I often see people who stopped exercising because they felt like it didn’t matter compared to x-risks. Especially if they have short timelines.
This is like saying that the best way to drive from New York to San Francisco is speeding and ignoring all the flashing warning lights in your car. Your car is going to break down before you get there.
Exercise improves your:
- Energy
- Creativity
- Focus
- Cognitive functioning.
It decreases:
- Burnout
- Depression
- Anxiety
It improves basically every good metric we’ve ever bothered to check. Humans were meant to move.
Also, if you really are a complete workaholic, you can double exercise with work.
Some ways to do that:
- Take calls while you walk, outside or on a treadmill
- Set up a walking-desk. Just get a second hand treadmill for ~$75 and strap a bookshelf onto it et voila! Walking-desk
- Read work stuff on a stationary bike or convert it into audio with all the text-to-speech software out there (I recommend Speechify for articles and PDFs and Evie for Epub on Android)
Of course, I recommend against being a workaholic. But even if you are one, there is just no excuse to not exercise. You will help the world more if you do.

Thanks Kat! Couldn’t agree more, I think self-care is essential, I wish there were more posts, or better yet more high quality comprehensive systematic health and mental health support for high-impact x-risk workers and a culture where this is acknowledged as important, I think this is an underrated crux for x-risk work.

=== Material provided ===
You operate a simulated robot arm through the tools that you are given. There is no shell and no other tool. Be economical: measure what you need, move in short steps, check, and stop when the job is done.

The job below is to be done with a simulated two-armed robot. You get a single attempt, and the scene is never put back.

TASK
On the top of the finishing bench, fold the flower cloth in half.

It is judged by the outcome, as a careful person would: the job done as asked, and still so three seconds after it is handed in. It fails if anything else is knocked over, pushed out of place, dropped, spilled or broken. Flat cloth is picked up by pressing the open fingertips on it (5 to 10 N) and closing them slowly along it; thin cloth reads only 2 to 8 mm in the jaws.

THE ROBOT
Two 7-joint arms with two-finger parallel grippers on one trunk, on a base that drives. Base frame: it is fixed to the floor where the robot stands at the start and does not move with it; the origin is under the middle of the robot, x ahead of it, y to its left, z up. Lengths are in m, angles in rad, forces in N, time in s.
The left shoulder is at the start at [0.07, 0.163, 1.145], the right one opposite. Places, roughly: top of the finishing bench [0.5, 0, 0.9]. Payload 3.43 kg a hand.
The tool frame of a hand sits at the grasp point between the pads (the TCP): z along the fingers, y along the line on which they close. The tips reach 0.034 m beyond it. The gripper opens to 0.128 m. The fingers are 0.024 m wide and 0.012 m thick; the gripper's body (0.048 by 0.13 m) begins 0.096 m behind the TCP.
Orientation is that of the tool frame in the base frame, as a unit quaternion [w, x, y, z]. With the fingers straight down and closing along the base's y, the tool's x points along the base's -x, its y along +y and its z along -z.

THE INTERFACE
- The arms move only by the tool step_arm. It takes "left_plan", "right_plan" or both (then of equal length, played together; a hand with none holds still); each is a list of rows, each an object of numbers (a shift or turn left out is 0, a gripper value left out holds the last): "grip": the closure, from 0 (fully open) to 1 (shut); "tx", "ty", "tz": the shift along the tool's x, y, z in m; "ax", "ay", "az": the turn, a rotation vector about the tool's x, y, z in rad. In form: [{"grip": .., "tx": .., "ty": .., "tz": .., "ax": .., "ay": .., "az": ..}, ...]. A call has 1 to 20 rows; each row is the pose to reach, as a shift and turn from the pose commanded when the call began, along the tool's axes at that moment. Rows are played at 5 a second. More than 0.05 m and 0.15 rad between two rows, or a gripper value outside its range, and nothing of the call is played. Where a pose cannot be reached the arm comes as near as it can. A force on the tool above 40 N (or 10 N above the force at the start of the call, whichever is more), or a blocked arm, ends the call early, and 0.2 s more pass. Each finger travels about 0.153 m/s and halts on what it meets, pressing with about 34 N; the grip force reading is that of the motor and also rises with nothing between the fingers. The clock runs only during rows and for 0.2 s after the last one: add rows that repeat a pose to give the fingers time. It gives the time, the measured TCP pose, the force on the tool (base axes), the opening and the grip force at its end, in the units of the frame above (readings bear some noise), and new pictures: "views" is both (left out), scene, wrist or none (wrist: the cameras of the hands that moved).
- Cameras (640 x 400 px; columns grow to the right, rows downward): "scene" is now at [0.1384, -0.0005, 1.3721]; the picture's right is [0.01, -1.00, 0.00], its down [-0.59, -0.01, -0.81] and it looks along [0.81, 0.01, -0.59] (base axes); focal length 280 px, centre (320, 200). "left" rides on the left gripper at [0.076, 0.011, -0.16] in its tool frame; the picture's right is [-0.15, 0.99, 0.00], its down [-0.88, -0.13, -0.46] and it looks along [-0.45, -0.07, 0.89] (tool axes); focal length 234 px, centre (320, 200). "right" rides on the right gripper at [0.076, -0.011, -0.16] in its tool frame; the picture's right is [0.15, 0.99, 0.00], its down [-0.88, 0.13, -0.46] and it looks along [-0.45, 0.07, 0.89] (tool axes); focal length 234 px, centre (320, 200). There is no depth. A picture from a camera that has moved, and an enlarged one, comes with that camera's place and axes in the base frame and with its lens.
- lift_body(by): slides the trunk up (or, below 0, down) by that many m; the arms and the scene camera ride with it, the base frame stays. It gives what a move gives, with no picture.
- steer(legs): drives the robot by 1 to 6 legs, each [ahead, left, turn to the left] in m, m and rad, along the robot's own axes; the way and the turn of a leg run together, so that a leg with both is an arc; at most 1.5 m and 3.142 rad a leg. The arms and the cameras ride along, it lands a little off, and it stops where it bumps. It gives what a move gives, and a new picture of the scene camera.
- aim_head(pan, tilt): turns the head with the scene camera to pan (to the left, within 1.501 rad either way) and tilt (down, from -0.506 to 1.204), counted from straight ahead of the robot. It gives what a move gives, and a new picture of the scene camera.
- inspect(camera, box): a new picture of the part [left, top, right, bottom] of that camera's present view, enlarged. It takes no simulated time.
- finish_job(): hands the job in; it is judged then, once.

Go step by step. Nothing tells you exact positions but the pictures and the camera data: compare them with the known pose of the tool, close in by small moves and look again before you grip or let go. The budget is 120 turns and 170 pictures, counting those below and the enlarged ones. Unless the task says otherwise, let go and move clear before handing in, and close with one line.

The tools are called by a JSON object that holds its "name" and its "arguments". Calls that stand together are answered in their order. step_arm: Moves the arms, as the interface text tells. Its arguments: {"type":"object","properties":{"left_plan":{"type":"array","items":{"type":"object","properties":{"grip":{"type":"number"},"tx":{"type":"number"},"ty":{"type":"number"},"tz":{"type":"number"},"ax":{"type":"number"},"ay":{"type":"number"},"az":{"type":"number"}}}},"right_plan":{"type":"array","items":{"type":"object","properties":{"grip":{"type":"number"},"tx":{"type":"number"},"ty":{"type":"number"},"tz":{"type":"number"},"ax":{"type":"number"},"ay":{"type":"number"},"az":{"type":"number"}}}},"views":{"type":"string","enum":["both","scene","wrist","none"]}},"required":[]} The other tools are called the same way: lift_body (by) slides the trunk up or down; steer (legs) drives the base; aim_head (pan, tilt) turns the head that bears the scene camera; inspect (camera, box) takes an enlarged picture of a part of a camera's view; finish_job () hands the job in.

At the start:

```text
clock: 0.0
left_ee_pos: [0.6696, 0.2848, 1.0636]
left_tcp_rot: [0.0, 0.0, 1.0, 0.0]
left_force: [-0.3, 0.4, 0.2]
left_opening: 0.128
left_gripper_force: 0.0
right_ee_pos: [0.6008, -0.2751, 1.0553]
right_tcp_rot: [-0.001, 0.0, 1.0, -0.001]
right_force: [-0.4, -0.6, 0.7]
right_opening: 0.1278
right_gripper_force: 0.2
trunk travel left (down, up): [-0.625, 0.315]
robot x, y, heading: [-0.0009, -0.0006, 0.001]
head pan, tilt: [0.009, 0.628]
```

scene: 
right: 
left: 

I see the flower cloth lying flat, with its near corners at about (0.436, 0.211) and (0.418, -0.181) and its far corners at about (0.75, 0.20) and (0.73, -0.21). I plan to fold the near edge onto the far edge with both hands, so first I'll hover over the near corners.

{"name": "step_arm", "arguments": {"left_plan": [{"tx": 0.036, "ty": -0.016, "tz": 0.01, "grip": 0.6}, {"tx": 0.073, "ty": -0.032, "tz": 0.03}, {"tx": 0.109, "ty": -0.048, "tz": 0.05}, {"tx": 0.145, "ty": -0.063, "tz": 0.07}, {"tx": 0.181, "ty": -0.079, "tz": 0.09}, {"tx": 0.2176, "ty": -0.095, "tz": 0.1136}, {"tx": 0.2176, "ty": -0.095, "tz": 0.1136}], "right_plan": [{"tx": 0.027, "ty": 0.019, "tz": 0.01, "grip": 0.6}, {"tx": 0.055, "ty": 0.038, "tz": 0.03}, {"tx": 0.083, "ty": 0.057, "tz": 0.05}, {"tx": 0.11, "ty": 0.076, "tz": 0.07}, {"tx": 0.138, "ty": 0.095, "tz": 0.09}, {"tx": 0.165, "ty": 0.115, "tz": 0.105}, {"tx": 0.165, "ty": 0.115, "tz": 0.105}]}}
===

It may seem like ‘fluff,’ but really I think the research is on our side! Would love to see what a quantitative case for exercise or other forms of self-care might look like.
I agree one way for supporting this is that you can read wok stuff while exercising. I actually like the “Milo” voice on Eleven Labs for reading work stuff even more than most audiobook narrators, it’s crazy how good text-to-speech has gotten, I get a lot of extra reading in through this and would highly recommend Eleven Labs.
Absolutely right. There's really nothing better to bring clarity to your ideas than walking/running (outside if possible).